Reporters Without Borders is outraged by the death of Khaled Mohammed Said, a 28-year-old human rights activist who is widely alleged to have been beaten to death by police in Alexandria on 6 June, and calls for an independent and transparent enquiry.
The prosecutor-general’s decision on 16 June to order a new autopsy is a positive move but is not enough. There are two very different versions of Said’s death and only an independent investigation will serve to shed light on this tragedy.
“Said probably lost his life for denouncing police corruption,” Reporters Without Borders said. “Courageous bloggers and netizens often expose police abuses online although they are risking reprisals. The authorities do not however take sufficiently firm measures to put a stop to the violence.”

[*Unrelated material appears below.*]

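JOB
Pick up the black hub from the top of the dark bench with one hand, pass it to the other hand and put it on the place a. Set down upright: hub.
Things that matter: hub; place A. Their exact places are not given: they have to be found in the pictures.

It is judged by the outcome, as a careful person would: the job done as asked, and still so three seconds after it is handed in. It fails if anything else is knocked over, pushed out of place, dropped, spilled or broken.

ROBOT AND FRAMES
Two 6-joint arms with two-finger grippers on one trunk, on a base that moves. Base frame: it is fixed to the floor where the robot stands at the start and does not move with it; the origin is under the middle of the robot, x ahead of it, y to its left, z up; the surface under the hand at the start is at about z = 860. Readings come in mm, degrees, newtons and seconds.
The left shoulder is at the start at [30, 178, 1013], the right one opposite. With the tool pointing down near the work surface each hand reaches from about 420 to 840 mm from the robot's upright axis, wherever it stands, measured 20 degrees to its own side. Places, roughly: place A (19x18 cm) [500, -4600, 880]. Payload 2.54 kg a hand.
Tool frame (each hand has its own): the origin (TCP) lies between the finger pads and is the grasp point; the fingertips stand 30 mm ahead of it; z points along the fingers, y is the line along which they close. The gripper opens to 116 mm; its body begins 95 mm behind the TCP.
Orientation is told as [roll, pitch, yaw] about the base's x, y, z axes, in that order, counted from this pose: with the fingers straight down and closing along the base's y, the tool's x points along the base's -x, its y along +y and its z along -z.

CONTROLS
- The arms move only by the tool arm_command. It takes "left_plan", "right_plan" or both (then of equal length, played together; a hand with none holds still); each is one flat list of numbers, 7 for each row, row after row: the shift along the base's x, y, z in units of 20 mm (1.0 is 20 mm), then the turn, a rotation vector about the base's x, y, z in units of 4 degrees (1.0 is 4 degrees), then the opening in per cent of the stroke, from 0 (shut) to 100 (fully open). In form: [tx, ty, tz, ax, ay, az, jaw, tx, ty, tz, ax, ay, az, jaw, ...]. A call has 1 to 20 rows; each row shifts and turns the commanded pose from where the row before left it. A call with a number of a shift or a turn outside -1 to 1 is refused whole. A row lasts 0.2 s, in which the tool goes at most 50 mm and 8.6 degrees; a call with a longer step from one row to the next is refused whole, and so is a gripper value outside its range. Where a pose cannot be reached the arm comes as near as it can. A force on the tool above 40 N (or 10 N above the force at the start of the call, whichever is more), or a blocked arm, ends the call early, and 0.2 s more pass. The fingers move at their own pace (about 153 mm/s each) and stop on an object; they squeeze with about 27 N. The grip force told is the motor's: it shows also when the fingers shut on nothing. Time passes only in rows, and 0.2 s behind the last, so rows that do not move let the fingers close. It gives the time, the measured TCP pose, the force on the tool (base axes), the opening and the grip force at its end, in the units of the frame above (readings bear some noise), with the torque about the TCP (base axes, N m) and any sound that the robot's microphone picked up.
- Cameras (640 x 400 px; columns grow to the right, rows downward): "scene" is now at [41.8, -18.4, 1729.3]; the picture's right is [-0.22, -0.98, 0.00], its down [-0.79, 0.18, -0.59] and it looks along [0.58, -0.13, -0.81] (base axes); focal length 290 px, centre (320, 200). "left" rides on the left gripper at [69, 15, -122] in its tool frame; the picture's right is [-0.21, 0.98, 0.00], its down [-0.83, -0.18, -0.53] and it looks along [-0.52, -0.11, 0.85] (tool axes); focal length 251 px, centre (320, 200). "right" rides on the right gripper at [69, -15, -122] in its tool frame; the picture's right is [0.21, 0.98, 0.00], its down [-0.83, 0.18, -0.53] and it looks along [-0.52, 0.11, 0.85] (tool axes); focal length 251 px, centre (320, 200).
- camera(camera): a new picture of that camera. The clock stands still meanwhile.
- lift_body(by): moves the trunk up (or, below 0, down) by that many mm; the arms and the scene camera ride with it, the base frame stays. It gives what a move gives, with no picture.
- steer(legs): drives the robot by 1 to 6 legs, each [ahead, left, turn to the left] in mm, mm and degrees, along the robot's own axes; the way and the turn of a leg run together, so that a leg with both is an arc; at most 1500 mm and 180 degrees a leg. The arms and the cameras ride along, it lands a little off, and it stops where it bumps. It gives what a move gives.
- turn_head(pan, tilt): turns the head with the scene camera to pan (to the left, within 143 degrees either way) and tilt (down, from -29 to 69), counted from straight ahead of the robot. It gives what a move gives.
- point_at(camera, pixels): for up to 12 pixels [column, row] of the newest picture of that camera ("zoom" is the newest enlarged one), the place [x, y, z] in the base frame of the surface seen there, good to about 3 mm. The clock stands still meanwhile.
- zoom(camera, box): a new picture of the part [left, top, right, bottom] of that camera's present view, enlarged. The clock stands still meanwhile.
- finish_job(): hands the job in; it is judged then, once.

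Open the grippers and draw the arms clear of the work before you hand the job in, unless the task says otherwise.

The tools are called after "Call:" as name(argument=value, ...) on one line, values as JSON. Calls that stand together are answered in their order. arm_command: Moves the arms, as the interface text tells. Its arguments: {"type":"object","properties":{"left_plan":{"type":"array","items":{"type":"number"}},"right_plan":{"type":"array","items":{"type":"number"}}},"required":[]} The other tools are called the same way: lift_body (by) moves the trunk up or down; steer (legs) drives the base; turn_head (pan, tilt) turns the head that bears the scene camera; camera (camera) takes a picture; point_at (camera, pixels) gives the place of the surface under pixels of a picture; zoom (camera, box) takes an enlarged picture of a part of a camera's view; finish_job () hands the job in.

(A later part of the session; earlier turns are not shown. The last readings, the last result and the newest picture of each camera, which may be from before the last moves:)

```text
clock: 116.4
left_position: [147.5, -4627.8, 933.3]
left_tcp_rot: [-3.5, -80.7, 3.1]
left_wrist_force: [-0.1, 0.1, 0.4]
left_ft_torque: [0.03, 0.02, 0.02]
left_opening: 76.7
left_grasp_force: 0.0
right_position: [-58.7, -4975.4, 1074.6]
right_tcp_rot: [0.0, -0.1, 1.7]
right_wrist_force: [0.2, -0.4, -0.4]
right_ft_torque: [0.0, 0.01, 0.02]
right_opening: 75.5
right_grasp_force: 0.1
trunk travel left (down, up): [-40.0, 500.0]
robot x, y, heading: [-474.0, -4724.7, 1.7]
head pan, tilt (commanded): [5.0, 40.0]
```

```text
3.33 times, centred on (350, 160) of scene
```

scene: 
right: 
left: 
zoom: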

The press freedom organisation added: “The impunity must stop. The authorities cannot keep using the state of emergency law to block the demands for justice. The international community must put pressure on the government in order to ensure that Said’s presumed murderers are tried and punished without delay.”
An Internet café owner said Said was beaten to death in the street after being arrested inside the café by two plain-clothes policemen. According to his family and local human rights organisations, he was killed after posting a video online that showed police sharing the profits after a drug deal.
When Said’s family filed a complaint with the prosecutor’s office on 7 June, they found that the police had already filed a report claiming he had died from a drug overdose. According to the police, he swallowed a small bag containing drugs as the police went to arrest him. The police officers allegedly involved in his death are still working.
The Security Information Centre issued a statement denying that the police were in any way responsible for Said’s death and accusing Said of being involved in illegal activities and not doing his military service.
Said has become a symbol. Hundreds of people have demonstrated to demand an end to impunity for police brutality. The protests are being expressed above all online because of the difficulty of demonstrating in the streets. Photos of what is said to be Said’s body, showing appalling injuries, have circulated widely on social networks.
The state of emergency law was extended for another two years last month, despite strong international condemnation. It gives the police wide-ranging powers including the ability to restrict public gatherings and hold detainees indefinitely without having to charge them.
Three human rights activists – Gamal Eid of the Arabic Network for Human Rights Information (ANHRI), Ahmed Seif El Islam Hamad of the Hisham Mubarak Centre and Amr Gharbeia, a blogger – are meanwhile to be tried on defamation charges on 26 June. Reporters Without Borders regards the prosecution as judicial harassment and calls for the withdrawal of the charges.